There's the beginning..
now, here's my beginning.
Started before I can even remember.. but, thanks to letters that I located that my mother wrote to my father when I was younger (which she never sent - just kept), I have a glimpse of how it began. He went to work construction shortly after we returned to Minnesota. I was 4 or 5 when he switched companies which based him out of the cities. Due to this, he was never home and stayed where the work was until the weekends arrived.
As I said, he would be gone all week.
She stated in her letters how I would be such a good girl and that I didn't act out. It wasn't until Thursday would hit that I would start acting out and misbehaving.

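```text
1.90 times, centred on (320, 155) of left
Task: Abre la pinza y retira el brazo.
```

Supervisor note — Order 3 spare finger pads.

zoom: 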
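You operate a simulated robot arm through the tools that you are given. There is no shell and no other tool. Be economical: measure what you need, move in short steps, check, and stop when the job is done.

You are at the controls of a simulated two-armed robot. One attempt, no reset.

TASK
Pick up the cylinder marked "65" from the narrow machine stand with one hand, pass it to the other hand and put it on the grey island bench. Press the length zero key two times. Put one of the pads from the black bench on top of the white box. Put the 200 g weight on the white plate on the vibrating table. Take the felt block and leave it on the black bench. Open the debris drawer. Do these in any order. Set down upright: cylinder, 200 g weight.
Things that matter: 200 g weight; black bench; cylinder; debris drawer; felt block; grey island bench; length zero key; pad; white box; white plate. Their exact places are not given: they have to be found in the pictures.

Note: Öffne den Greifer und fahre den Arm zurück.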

My mom would write asking for him to have patience with me..
I always wondered..
why couldn't she see that he was the issue? Was it easier to just pretend that there wasn't a reason behind a pattern? Did she just not care enough to protect her own daughter? I've never confronted her about this. But, I will always wonder how a woman could love a man so much to not see the pain her daughter was in. Or is it just easier to live in denial? I wrote a short "note" about my feelings on this a few years back.
It went like this..
"Why didn't you save me while you could? Why did you leave me alone with that Monster? Why didn't you listen when I cried for help? Now, I'm just a tormented adult. Living ins this nightmare and trapped within it's cold embrace."